With just three minutes left on the clock, the Bulldogs again pushed forward, with a pinpoint Daryl Powell pass finding Steve Matthews for his sixth goal of the day – and all of a sudden, the margin was just two-points the difference.

Watson remembers those dying moments like it was yesterday, with the Grand Final hanging in the balance and both teams scrambling for the ball in a desperate attempt to win the game for their side.

“The ball was on the centre wing at one stage and everyone was yelling out not long, not long and I was thinking ‘how long was not long?’” Watson said.

“We’d done everything we possibly could and we just run out of gas – having said that, all credit to Tyntynder because they didn’t give up, they’re a proud club and were very good in that last quarter.”

“When the siren went, I just dropped to my knees because I was done, I was absolutely exhausted.”

“I remember going into the rooms afterwards and we all sang the song and there would have been eight or ten blokes just sitting, just absolutely physically done – they got going again later on in the night, of course – but just the whole emotion of being in front, and then that close battle at the end before winning by a couple of points was just absolutely draining.”

It was a similar feeling for Vince Foott, who also had the joy of playing in that side with his brother, Stephen – their first of many senior premierships together with Swan Hill.

“It was a mixture of relief and elation, especially being my first one, too,” Foott said.

“Once it was over though, it was just pure joy – everyone was just happy back in the sheds and the beer was flowing.”

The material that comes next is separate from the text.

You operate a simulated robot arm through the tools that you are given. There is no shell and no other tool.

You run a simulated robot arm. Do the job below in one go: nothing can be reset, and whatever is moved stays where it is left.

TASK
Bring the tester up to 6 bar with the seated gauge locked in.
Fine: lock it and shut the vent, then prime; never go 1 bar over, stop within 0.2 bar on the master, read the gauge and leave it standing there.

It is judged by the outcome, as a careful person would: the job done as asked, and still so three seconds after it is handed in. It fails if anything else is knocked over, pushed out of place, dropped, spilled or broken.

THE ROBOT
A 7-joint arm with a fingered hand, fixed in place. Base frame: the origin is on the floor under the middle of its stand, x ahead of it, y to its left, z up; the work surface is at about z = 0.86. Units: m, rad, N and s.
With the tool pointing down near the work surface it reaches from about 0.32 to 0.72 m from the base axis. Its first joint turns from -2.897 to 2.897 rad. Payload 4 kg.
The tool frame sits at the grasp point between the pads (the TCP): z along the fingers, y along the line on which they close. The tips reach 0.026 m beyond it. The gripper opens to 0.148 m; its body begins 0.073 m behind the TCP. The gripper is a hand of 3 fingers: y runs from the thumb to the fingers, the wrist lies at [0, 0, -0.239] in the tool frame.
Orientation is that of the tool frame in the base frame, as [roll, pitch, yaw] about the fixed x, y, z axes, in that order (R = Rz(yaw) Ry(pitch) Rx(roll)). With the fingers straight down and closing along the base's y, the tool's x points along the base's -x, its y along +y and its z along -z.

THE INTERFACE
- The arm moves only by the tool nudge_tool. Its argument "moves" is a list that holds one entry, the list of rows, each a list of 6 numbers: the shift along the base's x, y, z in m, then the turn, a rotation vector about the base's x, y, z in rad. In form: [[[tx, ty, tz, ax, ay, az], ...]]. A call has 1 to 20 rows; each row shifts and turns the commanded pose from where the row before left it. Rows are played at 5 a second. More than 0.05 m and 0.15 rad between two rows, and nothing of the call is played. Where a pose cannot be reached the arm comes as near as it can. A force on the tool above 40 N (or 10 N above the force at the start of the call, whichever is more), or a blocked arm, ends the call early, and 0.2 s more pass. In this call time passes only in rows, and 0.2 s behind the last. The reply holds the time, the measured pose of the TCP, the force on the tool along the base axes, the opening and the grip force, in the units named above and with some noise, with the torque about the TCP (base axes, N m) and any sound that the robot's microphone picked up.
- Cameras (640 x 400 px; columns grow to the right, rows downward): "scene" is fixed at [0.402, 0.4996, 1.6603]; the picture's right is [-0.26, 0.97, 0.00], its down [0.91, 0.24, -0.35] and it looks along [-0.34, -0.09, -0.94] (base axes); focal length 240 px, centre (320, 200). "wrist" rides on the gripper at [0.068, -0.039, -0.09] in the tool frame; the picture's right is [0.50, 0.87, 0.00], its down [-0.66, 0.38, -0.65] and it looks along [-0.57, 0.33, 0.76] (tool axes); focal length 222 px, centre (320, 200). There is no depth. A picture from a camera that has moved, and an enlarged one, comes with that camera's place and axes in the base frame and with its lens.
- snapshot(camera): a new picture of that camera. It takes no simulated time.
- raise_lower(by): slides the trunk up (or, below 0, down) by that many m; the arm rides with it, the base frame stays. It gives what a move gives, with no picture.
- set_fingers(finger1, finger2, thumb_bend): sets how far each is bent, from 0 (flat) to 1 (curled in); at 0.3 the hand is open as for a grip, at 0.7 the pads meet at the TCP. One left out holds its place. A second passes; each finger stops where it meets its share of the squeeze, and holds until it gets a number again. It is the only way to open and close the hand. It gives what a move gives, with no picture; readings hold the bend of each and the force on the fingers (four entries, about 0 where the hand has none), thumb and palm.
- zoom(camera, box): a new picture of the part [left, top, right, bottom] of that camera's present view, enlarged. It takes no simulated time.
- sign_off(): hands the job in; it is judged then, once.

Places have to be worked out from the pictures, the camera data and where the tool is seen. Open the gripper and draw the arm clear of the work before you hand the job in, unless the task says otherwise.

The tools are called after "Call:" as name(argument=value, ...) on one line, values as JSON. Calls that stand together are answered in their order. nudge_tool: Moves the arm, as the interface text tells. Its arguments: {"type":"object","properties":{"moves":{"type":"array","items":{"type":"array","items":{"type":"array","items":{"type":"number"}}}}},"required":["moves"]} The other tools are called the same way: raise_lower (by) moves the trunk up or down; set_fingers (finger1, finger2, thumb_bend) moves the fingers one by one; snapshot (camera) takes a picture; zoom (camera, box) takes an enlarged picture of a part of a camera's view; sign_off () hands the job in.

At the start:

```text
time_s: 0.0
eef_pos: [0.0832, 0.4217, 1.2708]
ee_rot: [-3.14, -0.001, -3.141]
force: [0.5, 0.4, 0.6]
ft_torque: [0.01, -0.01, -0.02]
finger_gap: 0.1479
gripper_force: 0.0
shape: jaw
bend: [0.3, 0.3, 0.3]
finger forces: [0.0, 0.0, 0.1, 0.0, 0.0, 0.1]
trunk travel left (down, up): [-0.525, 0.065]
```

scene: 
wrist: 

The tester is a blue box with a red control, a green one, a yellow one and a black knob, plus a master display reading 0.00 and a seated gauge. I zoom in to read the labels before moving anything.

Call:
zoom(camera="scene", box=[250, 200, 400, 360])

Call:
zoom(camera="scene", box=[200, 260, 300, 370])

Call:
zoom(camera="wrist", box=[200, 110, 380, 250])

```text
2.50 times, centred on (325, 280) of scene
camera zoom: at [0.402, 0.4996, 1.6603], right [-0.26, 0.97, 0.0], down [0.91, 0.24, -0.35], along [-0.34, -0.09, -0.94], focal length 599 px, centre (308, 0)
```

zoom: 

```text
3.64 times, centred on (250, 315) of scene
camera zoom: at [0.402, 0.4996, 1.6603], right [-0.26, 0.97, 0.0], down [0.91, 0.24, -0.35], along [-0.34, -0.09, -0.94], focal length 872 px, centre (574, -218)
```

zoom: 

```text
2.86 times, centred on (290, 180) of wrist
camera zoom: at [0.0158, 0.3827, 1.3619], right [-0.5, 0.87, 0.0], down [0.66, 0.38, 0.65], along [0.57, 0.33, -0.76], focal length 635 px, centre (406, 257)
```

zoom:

“You worked hard in those days and you partied hard as well, that was your outlet – footy was everything, it meant everything to me and to have played in a premiership was just so special.”

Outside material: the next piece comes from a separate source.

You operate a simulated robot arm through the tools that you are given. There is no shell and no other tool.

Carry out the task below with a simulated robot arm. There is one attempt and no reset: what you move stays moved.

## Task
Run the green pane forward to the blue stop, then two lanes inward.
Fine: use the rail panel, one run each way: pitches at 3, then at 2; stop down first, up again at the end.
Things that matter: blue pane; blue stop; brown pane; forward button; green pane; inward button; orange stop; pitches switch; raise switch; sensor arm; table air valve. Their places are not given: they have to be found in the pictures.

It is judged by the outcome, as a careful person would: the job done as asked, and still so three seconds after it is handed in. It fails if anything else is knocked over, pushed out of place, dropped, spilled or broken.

While Swan Hill claimed victory that day, it was the start of a five-year run of Grand Finals between the two clubs – with Tyntynder exacting their revenge on their cross-town rivals 12 months later with the first of three premierships between 1983 and 1986. But no matter how many the Bulldogs won over their traditional foe – nothing would make up for the heartbreak of the one that got away in 1982.